Structural acoustic radiation prediction: Expanding the vibratory response on a functional basis

Abstract The theoretical basis of the modal method for acoustic radiation from structures is first presented. It consists of expanding structural responses on a functional basis, truncated for numerical computations. Generally the natural vibration modes of the structure in vacuo are considered, even if it is possible to use other functions. The physical signification of modes allows one to select the modes governing radiation and to truncate the series for efficient computations. In this optimized form, the modal method allows one to calculate radiation of large structures from low to high frequencies within a reasonable computation time. The understanding of the physical phenomena required for mode selection is presented. The characteristics of the fluid-structure coupling are the radiation impedances of modes. Radiation resistances introduce a loss mechanism for the structure associated with radiated power. Radiation reactances are interpreted as added masses. Several examples of radiation impedances are analysed.
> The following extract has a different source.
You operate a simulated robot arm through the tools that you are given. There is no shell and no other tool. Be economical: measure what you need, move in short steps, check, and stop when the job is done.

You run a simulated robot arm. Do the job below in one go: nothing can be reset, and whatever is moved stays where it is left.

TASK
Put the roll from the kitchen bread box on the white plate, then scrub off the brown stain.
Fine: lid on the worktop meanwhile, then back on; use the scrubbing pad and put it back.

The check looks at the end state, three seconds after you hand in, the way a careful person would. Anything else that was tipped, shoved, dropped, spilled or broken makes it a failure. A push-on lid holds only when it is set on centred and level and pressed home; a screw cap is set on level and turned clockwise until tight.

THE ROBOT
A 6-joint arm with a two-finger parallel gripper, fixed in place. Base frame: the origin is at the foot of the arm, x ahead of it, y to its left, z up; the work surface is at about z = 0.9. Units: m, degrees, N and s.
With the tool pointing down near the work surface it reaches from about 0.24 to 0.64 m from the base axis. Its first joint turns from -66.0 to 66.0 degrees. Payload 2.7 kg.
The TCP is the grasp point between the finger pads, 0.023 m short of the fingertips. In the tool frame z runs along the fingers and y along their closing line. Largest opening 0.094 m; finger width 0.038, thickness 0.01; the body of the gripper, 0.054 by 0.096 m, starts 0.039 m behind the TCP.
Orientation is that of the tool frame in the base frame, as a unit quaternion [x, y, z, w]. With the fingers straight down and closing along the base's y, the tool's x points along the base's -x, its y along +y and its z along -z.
To be efficient, the modal method requires the knowledge of the modal basis in analytical form. It is thus well adapted to problems involving simple geometric structures, such as rectangular plates or cylindrical shells. It is, however, easy to take into account inhomogeneities such as stiffeners, masses and perforations. The last part of the paper presents the simulation of two complicated problems: the transmission loss of double panels (with absorbing material and mechanical links) separating two rooms, and the radiation, into water, from a ring-stiffened cylinder covered with a coating layer. Finally, the influence of structural defects on radiation, and comparison of theory and experiment are presented.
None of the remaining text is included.